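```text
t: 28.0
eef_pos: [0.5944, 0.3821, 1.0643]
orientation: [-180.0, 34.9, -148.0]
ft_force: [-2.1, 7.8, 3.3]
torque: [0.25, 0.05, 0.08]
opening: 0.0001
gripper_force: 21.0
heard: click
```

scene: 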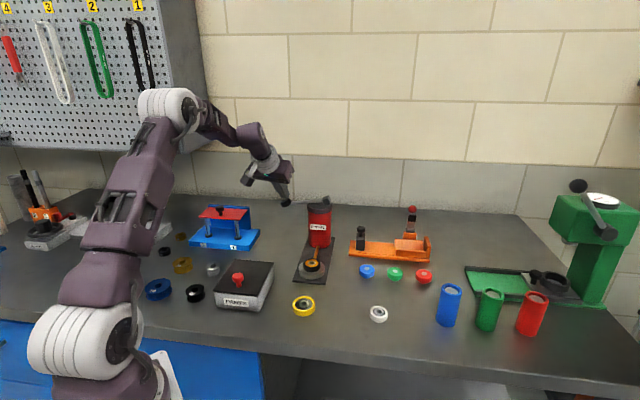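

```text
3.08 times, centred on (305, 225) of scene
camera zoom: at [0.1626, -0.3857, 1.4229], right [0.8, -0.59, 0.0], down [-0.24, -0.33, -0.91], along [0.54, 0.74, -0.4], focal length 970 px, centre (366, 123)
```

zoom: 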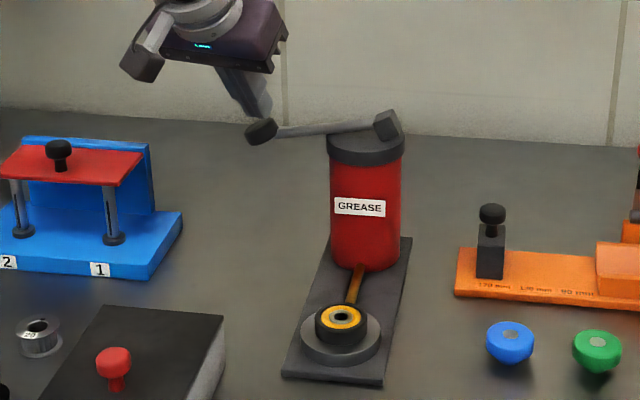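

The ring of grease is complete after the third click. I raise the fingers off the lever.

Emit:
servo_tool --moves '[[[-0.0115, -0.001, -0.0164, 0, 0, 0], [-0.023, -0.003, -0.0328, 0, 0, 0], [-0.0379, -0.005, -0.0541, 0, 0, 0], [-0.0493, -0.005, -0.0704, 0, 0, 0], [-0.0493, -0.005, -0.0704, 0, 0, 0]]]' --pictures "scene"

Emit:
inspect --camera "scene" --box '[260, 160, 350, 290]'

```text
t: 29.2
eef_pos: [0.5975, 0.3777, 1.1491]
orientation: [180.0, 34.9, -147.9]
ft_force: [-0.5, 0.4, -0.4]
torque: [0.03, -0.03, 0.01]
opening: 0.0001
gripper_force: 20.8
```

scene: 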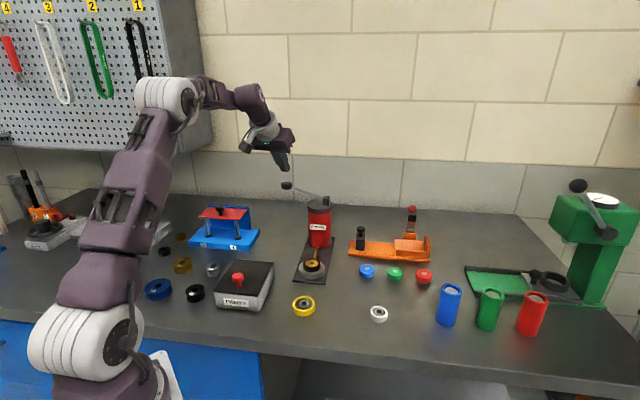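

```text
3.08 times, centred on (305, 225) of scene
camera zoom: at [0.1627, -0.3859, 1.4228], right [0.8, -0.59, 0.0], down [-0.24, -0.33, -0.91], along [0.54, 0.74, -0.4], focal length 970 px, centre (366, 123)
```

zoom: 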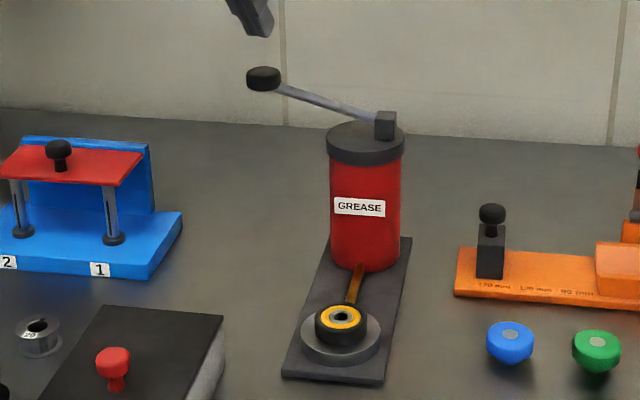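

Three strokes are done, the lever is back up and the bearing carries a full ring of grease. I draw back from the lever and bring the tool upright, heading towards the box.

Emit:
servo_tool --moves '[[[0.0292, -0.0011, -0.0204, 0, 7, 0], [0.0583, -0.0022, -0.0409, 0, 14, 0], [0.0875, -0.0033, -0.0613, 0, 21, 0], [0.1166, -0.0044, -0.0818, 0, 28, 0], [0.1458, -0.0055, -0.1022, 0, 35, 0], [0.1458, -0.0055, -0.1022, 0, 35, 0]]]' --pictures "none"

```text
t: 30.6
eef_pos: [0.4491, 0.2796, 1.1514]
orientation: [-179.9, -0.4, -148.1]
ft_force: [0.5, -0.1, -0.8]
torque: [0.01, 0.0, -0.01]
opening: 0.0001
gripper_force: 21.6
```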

= = = = = = =

* [AIM OF THE EXERCISE] Leave out the pictures and restate everything else word for word. Use JSON: a list with one string for each line that is not empty.

* [COMPLETED TASK]
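[
  "```text",
  "t: 28.0",
  "eef_pos: [0.5944, 0.3821, 1.0643]",
  "orientation: [-180.0, 34.9, -148.0]",
  "ft_force: [-2.1, 7.8, 3.3]",
  "torque: [0.25, 0.05, 0.08]",
  "opening: 0.0001",
  "gripper_force: 21.0",
  "heard: click",
  "```",
  "scene: ",
  "```text",
  "3.08 times, centred on (305, 225) of scene",
  "camera zoom: at [0.1626, -0.3857, 1.4229], right [0.8, -0.59, 0.0], down [-0.24, -0.33, -0.91], along [0.54, 0.74, -0.4], focal length 970 px, centre (366, 123)",
  "```",
  "zoom: ",
  "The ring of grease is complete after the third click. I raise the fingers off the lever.",
  "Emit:",
  "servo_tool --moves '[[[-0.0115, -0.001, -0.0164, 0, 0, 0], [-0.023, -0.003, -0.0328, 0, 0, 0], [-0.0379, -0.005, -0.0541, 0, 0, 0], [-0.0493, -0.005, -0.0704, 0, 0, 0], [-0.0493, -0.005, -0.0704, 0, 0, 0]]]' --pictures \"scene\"",
  "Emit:",
  "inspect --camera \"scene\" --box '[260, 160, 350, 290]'",
  "```text",
  "t: 29.2",
  "eef_pos: [0.5975, 0.3777, 1.1491]",
  "orientation: [180.0, 34.9, -147.9]",
  "ft_force: [-0.5, 0.4, -0.4]",
  "torque: [0.03, -0.03, 0.01]",
  "opening: 0.0001",
  "gripper_force: 20.8",
  "```",
  "scene: ",
  "```text",
  "3.08 times, centred on (305, 225) of scene",
  "camera zoom: at [0.1627, -0.3859, 1.4228], right [0.8, -0.59, 0.0], down [-0.24, -0.33, -0.91], along [0.54, 0.74, -0.4], focal length 970 px, centre (366, 123)",
  "```",
  "zoom: ",
  "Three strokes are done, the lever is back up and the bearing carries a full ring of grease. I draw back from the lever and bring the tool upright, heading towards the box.",
  "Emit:",
  "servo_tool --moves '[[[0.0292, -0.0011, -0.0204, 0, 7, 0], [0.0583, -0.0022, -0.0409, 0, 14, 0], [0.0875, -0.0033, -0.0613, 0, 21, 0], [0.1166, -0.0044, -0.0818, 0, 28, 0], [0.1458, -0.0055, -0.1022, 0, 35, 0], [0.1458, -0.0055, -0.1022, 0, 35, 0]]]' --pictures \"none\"",
  "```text",
  "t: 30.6",
  "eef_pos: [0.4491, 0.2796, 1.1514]",
  "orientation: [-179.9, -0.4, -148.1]",
  "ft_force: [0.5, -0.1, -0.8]",
  "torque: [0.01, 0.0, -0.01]",
  "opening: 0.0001",
  "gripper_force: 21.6",
  "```"
]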